**Page extract**
* START *

Chapter 17. Ten Timesaving Tips

In This Chapter

  • Design for your audience

  • Create a consistent design

  • Follow the three clicks rule

  • Get a head start on your designs

  • Split the view

  • Design in a flash

  • Find functional fonts

  • Keep frequently used items handy

  • Be prepared for fast updates

  • Back it up

All good Web sites grow and evolve. If you start with a strong design and pay close attention to some basic rules about interface, navigation, and style, you'll have a better foundation to build on. The following design ideas and Dreamweaver tips can help you save time as you create Web sites that look great for all your visitors.

Design for Your Audience

No matter how technically sophisticated a Web site is or how great the writing, most people notice the design first. Make sure that you leave plenty of time and budget to develop an appropriate and attractive design for your Web site. The right design is one that best suits your audience — and that may or may not mean lots of fancy graphics and animations.

Think about whom you want to attract to your Web site before you develop the design. A gaming Web site geared toward teenagers should look very different from a Web site with gardening tips for the semiretired or an online investment site for busy professionals.

A great way to find ideas is to visit other sites designed for your target market, even if they don't offer the same content, products, or services. As you consider design ideas, keep in mind your audience's time constraints, attention span, and goals. If you're creating a site for busy professionals, you may want to include a search engine and lists of links that make it easy to go directly to key information. If you're designing an entertainment destination, your audience may be willing to wait a little longer for animation, video, and other interactive features.

Create a Consistent Design

Most Web sites work best and are easiest to navigate when they follow a consistent design theme. Case in point: Most readers take for granted that books don't change their design from page to page, and that newspapers don't change headline fonts and logos from day to day. Indeed, many people would argue that when users say something is "intuitive to use," what they really mean is that it's familiar. Consistency is one of the primary tools used in design to help readers find a site familiar and make it easy to follow a story or a series of navigation elements.

* END *

**Collected data**
* START *

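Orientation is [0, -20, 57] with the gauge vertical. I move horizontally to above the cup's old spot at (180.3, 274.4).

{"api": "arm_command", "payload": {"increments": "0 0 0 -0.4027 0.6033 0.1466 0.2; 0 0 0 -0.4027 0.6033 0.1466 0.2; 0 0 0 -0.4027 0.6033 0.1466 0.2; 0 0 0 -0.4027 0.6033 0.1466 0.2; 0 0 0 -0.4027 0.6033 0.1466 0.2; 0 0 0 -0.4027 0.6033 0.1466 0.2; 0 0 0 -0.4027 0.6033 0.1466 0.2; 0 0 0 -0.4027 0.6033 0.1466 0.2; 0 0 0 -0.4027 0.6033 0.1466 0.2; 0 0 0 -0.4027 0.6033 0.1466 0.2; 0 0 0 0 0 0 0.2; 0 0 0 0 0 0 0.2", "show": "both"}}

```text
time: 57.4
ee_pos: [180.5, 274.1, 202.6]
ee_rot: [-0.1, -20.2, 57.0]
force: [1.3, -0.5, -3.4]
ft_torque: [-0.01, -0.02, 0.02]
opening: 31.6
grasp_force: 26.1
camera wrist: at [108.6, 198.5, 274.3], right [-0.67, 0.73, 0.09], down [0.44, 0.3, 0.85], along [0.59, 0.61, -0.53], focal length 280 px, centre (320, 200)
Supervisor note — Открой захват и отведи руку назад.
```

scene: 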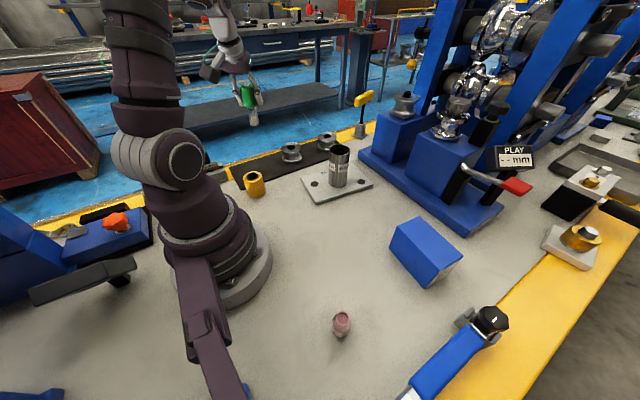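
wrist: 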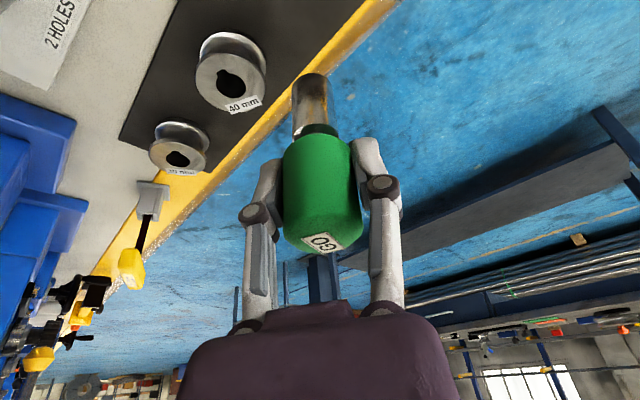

* END *

**Objectives**
A – In the page extract, find "Think about whom" and reproduce everything up to and including "other interactive features.".
B – Pick up the page extract at the point where it stops and go on.

**Expected outputs**
A –
Think about whom you want to attract to your Web site before you develop the design. A gaming Web site geared toward teenagers should look very different from a Web site with gardening tips for the semiretired or an online investment site for busy professionals.

A great way to find ideas is to visit other sites designed for your target market, even if they don't offer the same content, products, or services. As you consider design ideas, keep in mind your audience's time constraints, attention span, and goals. If you're creating a site for busy professionals, you may want to include a search engine and lists of links that make it easy to go directly to key information. If you're designing an entertainment destination, your audience may be willing to wait a little longer for animation, video, and other interactive features.

B –
When you lay out Web pages, keep in mind that you want viewers to instantly understand which pieces of information are related to each other and how to move from one area of a Web site to another. Distinguish different kinds of information with the following:

  • Design: Make sure that similar elements follow the same design parameters, such as type style, banner size, and page background color. Streamlining the number of design elements can also make your site more user-friendly: If you use too many different elements on any single page or even on the same Web site, you risk confusing your viewers.

    Tip

    To ensure a consistent style, define a set of colors, shapes, or other elements that you use throughout the site. Choose no more than two or three fonts for your Web site and use them consistently too. Using too many fonts makes your pages less appealing and harder to read.

    Use a new font, color, or other contrasting element only when you want to call attention to something special. A little surprise here and there can keep your Web site alive.

  • Location: Keep related items close to one another and be consistent about where you locate similar elements. For example, a menu of links should appear in the same place on all your pages to make it easier for visitors to quickly find their way around your site.

  • Prominence: Give elements of similar importance the same weight on a page. For example, the most important headline on each page should be formatted with the same size and style.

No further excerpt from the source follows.